As for yelling at those who cross or sit on the beach, McCurdy denied only yelling at those crossing it.

“To the best of my knowledge no one has ever been yelled at for crossing,” he said. “That’s to the best of my knowledge. I can certainly say that I have never yelled at anybody for crossing.

He said sitting on the beach is a different matter.

He justified yelling at those sitting on the beach “Because it’s private property. Which will be shown,” he said. “Which is shown on the registered survey stamped by a licensed surveyor of the State of Connecticut, which is my property, our property.

“I put a fence at what amounts to current high water to try to get the sand to come back down toward mean high water,” he said. “And everybody gets fussed because they don’t understand...There are rules, regulations, etc. and it’s very important in cases that are far bigger than ours—hotels and large properties.

“I just want to follow the rules.
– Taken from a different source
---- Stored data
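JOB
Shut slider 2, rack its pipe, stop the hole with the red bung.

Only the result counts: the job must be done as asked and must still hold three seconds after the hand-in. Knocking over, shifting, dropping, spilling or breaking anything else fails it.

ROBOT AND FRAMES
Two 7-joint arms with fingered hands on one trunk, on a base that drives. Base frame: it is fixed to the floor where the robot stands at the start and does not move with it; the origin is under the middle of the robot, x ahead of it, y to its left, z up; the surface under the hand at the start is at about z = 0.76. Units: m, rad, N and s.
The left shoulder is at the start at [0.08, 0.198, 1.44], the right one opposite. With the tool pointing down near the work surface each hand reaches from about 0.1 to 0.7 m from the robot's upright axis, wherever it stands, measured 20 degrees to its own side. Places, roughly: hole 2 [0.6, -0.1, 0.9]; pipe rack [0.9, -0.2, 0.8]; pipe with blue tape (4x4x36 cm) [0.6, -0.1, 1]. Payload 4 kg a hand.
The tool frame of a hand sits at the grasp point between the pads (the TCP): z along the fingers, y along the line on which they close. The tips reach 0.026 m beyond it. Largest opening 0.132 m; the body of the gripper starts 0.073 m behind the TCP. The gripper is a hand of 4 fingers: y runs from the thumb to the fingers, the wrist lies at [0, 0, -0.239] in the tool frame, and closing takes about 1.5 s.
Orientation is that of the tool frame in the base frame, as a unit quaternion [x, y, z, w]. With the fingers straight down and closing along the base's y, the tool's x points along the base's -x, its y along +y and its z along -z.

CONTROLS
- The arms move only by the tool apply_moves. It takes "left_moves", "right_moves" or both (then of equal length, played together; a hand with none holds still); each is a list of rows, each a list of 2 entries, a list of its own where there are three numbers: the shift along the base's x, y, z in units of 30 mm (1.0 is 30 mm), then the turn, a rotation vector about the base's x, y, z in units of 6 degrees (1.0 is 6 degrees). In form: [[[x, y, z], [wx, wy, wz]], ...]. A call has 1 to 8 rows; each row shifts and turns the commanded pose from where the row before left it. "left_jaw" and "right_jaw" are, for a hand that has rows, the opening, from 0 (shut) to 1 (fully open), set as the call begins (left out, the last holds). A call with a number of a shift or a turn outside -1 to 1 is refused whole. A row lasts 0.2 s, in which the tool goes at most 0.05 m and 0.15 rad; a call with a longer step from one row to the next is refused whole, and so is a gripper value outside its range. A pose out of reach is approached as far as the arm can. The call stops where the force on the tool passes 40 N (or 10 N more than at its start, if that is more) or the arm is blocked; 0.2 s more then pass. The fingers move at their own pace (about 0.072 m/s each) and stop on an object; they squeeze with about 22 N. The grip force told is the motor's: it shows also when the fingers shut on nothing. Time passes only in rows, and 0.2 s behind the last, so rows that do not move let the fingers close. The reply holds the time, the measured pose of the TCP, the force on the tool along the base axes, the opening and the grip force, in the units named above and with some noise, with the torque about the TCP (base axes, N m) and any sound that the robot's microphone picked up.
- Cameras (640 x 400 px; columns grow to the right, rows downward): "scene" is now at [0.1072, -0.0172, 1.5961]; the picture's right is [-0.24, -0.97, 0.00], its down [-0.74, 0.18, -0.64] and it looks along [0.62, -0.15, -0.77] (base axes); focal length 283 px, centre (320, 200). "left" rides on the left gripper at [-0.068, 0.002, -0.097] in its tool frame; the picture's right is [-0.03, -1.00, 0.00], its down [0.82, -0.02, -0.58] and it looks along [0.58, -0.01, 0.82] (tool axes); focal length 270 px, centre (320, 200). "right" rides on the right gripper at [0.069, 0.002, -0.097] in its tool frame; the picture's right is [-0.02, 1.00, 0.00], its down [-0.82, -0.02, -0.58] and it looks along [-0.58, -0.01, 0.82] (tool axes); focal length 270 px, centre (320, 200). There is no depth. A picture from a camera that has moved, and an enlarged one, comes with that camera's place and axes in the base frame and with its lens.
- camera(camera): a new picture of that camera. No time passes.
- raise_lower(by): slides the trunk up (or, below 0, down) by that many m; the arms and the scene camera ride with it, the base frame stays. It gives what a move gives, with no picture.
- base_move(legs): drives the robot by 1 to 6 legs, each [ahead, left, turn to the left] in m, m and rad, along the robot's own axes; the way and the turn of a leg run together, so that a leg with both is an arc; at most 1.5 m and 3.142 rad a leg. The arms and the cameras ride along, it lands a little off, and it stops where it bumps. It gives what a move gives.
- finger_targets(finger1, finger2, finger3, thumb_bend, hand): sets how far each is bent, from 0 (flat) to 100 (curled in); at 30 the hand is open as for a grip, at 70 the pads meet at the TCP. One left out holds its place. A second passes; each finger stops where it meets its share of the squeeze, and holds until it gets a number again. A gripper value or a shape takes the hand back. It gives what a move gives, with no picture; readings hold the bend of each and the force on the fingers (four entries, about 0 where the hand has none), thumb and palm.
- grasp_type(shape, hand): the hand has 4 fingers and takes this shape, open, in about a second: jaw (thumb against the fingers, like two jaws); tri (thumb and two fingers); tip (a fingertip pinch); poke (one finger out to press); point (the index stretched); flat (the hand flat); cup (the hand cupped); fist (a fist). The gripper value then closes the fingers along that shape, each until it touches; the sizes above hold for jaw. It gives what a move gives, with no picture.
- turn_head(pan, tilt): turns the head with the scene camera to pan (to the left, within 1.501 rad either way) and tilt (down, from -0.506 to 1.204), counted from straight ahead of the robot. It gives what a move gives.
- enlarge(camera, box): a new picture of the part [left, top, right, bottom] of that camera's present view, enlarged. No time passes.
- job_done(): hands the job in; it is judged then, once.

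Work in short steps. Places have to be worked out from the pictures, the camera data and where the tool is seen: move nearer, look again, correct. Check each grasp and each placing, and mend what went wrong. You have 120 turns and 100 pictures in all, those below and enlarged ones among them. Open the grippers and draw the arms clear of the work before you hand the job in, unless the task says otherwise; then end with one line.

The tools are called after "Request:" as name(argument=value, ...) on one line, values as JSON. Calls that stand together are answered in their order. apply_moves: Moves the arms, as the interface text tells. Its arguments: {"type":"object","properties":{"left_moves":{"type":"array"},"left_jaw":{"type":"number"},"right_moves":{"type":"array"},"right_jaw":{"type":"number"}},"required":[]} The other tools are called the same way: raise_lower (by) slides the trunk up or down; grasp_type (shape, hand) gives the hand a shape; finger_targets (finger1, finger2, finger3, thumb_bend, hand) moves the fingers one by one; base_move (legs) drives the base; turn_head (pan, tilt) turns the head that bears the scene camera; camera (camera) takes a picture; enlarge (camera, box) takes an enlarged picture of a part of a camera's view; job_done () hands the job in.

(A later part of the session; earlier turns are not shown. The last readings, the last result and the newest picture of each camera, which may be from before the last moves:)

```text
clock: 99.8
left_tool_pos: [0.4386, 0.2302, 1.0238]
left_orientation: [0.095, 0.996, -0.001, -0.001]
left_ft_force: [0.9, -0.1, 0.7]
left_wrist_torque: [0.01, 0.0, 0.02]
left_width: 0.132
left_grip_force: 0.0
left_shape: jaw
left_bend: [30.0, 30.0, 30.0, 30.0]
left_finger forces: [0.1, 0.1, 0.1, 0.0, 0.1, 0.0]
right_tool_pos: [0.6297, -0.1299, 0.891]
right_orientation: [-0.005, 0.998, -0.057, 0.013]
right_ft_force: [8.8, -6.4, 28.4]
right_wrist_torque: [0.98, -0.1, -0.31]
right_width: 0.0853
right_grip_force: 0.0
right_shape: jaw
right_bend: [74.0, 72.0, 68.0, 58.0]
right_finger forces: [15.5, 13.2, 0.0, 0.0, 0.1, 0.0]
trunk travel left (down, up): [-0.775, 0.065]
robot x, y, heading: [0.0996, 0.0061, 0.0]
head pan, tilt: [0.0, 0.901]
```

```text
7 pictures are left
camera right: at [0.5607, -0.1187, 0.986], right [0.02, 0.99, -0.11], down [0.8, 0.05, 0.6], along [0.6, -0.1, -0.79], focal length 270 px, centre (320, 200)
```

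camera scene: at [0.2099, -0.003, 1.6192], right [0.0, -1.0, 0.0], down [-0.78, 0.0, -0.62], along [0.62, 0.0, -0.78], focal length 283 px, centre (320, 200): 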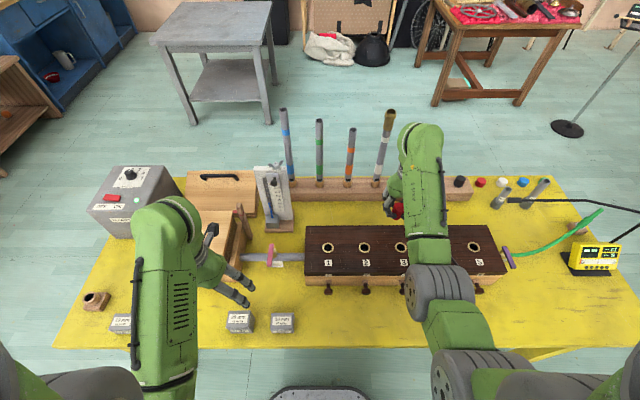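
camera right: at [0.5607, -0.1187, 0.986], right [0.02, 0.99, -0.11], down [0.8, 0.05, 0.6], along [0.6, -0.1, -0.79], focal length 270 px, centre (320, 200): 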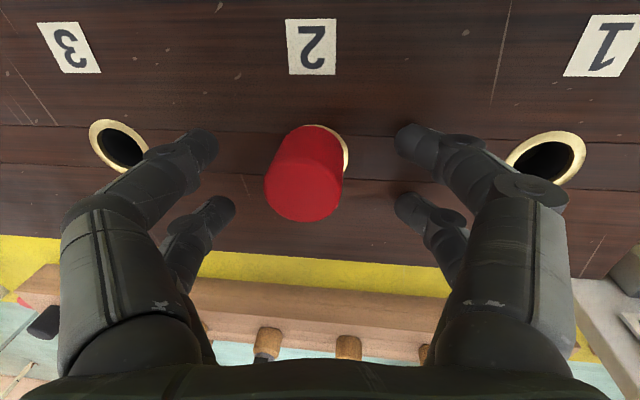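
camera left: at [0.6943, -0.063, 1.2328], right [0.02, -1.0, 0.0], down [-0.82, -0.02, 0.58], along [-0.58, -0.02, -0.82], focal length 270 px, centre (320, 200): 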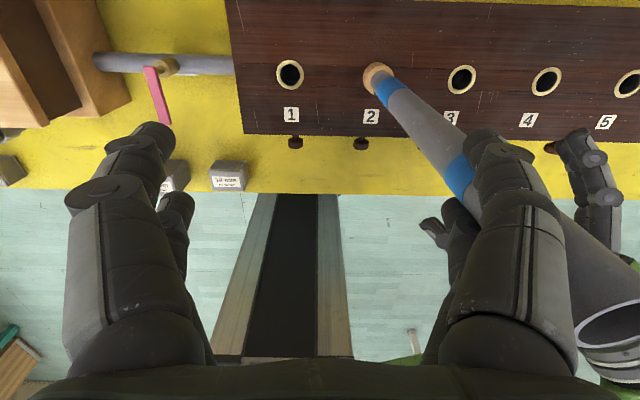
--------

I’m being attacked for something that is not in violation of the rules,” he said.

The issue of beach access has been important to Gullong since he was a little boy and was yelled at for walking along the beach by a man he believes to be one of Carol McCurdy’s forbears.

Gullong, who recently sold his Cornfield Point house and moved to Waterford, said he has lived in Saybrook “off and on all my life.

“My grandfather built one of the first cottages on Cornfield Point in the early 1900s,” he said.

“I want to bring this issue to the fore and I want to do this as a service to the normal people, the people that don’t have a cottage, the people who aren’t in a position to buy [one], who live a day’s trip to the water and want to ‘go down the shore,’ as they say,” he said.

“You can restrict access to” the beach, he continued. “You can restrict parking. But once people get out there, you can’t restrict them.”

The owners of 99 Plum Bank Road have “made the life of the kids who are at town beach miserable,” he said. “It’s time that ends.”

Editor's note: This story has been updated to include expanded information from Kevin Zawoy, an environmental analyst at DEEP's Land and Water Resources Division.